● **THE REQUEST**: Copy the part of the page excerpt from the words "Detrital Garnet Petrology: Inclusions" through the words "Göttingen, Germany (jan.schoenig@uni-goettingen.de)".

● **DATA EXTRACT**:
::::::::::

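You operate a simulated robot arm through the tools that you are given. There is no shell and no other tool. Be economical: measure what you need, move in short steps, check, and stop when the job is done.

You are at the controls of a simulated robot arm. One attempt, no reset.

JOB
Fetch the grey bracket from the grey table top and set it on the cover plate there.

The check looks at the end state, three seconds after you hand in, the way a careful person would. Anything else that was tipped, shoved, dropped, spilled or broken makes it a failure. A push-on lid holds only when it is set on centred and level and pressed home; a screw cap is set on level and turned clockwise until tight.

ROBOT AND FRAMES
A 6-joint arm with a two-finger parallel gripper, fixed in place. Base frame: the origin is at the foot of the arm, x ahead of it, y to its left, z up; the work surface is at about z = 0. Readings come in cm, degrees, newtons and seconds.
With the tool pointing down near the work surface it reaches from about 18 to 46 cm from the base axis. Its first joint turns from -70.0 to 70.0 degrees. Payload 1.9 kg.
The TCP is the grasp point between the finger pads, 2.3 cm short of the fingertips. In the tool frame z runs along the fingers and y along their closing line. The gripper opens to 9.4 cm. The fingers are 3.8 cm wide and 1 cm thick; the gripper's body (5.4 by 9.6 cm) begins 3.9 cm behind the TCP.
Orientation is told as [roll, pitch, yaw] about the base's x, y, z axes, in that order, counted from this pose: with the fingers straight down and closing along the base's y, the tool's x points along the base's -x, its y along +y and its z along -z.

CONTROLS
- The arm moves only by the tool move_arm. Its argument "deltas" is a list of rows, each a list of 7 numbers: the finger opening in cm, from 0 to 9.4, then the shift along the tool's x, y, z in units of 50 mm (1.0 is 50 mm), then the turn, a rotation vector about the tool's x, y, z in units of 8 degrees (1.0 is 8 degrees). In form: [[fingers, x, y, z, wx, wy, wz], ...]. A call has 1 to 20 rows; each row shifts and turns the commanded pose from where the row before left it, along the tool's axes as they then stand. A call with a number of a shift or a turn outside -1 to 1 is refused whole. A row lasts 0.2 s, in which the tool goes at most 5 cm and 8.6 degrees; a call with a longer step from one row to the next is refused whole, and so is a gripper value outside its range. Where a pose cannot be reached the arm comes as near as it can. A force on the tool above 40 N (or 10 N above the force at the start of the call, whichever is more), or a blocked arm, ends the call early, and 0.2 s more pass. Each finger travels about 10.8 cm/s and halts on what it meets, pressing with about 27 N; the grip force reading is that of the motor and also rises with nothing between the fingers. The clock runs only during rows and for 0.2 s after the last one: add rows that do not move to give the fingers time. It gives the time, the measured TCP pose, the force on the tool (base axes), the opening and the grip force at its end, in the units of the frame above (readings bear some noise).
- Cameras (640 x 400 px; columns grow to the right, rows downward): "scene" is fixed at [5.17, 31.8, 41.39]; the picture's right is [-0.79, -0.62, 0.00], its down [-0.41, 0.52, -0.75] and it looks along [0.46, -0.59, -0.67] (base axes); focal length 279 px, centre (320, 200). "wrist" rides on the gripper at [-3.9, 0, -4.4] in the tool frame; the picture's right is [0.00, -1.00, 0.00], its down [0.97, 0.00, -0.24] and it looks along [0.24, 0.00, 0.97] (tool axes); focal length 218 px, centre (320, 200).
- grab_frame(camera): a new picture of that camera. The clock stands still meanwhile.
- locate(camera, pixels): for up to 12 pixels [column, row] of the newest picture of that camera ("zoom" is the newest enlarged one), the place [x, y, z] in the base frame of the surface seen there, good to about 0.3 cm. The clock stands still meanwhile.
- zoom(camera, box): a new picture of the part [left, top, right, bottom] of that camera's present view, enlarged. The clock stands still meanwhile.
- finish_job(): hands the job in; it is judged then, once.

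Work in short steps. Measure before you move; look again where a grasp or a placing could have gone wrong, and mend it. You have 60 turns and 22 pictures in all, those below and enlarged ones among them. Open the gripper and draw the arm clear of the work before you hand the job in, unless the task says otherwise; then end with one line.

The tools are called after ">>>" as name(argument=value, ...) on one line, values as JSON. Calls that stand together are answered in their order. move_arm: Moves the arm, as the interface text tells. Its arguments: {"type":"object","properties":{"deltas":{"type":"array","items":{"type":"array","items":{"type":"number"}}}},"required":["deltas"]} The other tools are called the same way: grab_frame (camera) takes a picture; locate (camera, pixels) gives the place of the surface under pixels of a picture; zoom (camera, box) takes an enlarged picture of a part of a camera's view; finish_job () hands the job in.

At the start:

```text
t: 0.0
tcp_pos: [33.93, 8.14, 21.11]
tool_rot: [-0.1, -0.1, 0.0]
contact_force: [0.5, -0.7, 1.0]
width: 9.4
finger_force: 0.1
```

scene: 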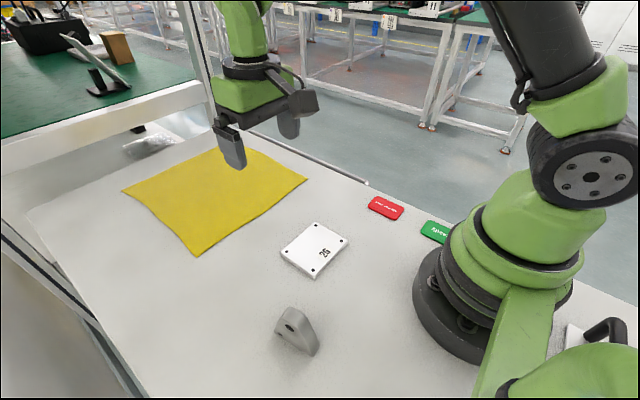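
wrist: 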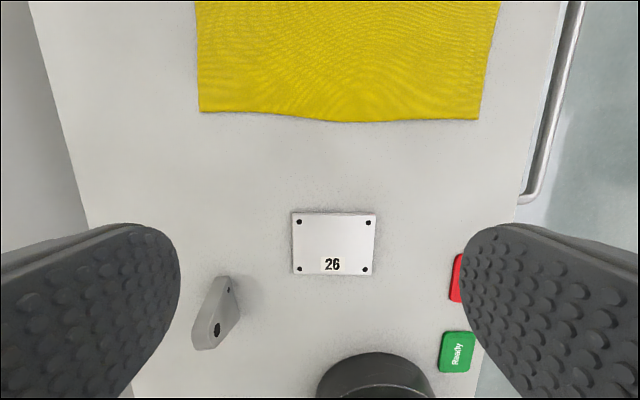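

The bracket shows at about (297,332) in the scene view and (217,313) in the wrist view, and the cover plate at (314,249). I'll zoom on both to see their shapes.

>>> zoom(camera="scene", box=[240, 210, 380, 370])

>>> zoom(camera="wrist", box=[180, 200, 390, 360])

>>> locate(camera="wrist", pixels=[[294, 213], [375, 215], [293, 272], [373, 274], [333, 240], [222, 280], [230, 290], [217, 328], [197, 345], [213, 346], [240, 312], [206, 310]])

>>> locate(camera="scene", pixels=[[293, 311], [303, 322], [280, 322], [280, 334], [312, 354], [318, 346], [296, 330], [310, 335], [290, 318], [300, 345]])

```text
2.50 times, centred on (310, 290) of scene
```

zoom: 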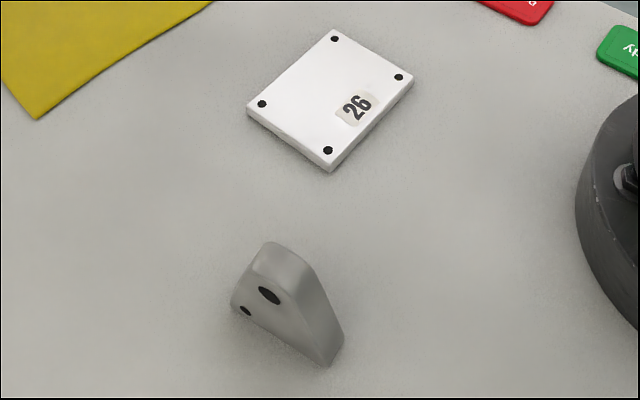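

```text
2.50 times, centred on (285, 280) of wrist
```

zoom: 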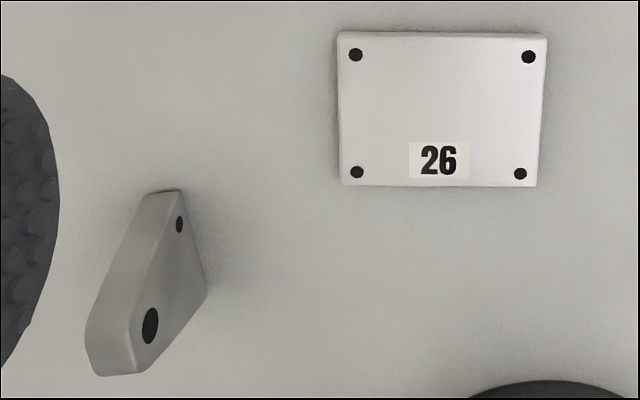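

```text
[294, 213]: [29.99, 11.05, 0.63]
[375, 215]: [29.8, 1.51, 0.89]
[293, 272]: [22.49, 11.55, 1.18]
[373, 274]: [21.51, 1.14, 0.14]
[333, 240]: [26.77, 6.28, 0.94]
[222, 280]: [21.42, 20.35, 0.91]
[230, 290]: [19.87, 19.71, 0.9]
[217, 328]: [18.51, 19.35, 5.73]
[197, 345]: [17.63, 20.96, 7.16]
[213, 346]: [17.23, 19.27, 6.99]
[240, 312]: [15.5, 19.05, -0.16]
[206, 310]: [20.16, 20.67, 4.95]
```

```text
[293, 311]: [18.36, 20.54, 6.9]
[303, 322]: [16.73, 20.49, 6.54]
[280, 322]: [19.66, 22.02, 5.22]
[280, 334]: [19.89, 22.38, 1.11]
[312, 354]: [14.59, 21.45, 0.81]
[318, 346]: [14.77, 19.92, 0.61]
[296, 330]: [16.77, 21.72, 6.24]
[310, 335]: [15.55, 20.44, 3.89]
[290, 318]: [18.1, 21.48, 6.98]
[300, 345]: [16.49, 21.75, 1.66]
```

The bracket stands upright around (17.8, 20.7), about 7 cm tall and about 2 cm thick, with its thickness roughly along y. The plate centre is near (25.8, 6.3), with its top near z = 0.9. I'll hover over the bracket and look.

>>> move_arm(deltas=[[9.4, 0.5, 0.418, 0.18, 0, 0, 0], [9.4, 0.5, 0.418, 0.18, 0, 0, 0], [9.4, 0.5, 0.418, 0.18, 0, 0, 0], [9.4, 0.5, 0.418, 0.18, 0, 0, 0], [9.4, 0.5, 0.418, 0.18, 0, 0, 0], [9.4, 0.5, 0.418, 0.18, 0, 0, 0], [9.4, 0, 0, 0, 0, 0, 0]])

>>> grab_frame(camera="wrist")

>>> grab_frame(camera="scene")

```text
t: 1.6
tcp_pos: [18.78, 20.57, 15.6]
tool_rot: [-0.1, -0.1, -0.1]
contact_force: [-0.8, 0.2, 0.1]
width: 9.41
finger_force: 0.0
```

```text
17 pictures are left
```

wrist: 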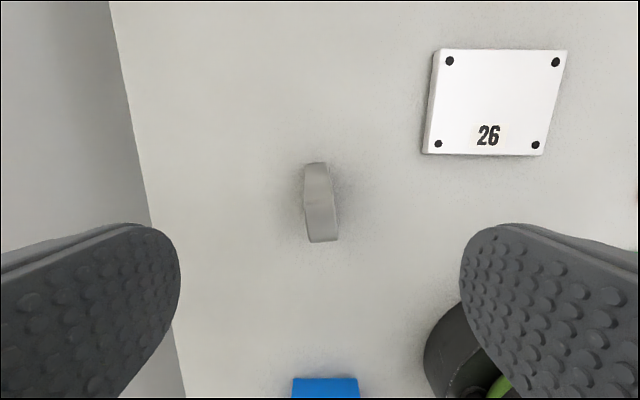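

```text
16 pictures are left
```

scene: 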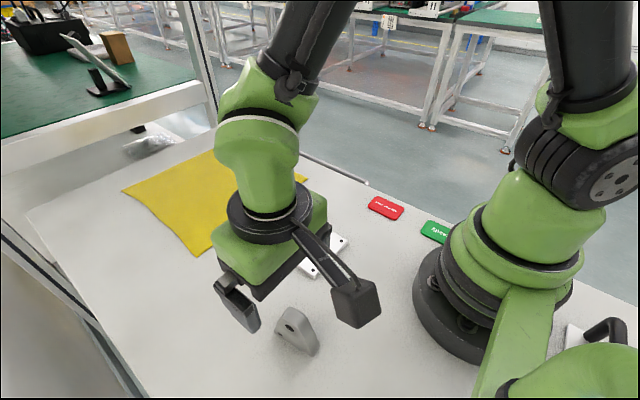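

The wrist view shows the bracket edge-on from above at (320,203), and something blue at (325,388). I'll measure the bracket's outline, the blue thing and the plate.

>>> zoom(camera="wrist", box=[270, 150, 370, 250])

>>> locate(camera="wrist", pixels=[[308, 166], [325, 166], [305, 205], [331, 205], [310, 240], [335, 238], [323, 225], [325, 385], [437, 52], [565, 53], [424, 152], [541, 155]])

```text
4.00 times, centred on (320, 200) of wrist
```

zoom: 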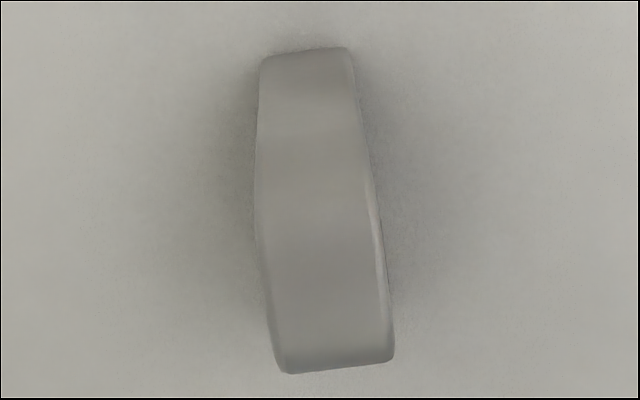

::::::::::

● **PAGE EXCERPT**:
EGU24-14917, updated on 09 Mar 2024
https://doi.org/10.5194/egusphere-egu24-14917
EGU General Assembly 2024
© Author(s) 2024. This work is distributed under
the Creative Commons Attribution 4.0 License.

Detrital Garnet Petrology: Inclusions as a main source of information

Jan Schönig
Jan Schönig
  • Georg-August-University Göttingen, Geoscience Center, Department of Sedimentology and Environmental Geology, Göttingen, Germany (jan.schoenig@uni-goettingen.de)

Documenting metamorphic conditions through the geologic record is a key for understanding the evolution of plate tectonics on Earth. Minerals characteristic for deep subduction processes (i.e. modern-style plate tectonics) like glaucophane, coesite, and diamond are commonly replaced by their low-pressure polymorphs during exhumation. However, when entrapped as inclusions in resistant host minerals like garnet, these mineral phases are shielded from external metamorphic fluids and may be preserved. Finding evidence for deep subduction processes in host garnets of large volumes of (partially) re-equilibrated crystalline rocks is challenging, time consuming, and often hampered by poor outcrop conditions due to weathering and soil formation. In contrast, by analyzing detrital garnet, natural processes such as erosion and sedimentary transport can sample garnet grains sourced from fresh as well as altered crystalline rocks located in the drainage area, enabling large crustal volumes to be screened using a comparatively low number of samples. Case-studies from Norway (Schönig et al. 2018, Sci. Rep.), Germany (Schönig et al. 2019, Geology; Schönig et al. 2020 Gondwana Res.), Austria, Papua New Guinea (Baldwin et al. 2021, PNAS), and Greenland (Schönig et al. 2023, Eur. J. Mineral.) demonstrate mineral inclusion analysis of detrital garnet integrated with major-element chemistry (Schönig et al. 2021, Contrib. Mineral. Petrol.) to be an efficient tool for screening tectonometamorphic units on the presence or absence of rocks related to modern-style plate tectonic processes (Schönig et al. 2022, Earth-Sci. Rev.). This contribution gives a synopsis of the main findings from the five spatially, chronologically, and tectonically distinct localities.

::::::::::

● **ANSWER TO THE TASK**:
Detrital Garnet Petrology: Inclusions as a main source of information

Jan Schönig
Jan Schönig
  • Georg-August-University Göttingen, Geoscience Center, Department of Sedimentology and Environmental Geology, Göttingen, Germany (jan.schoenig@uni-goettingen.de)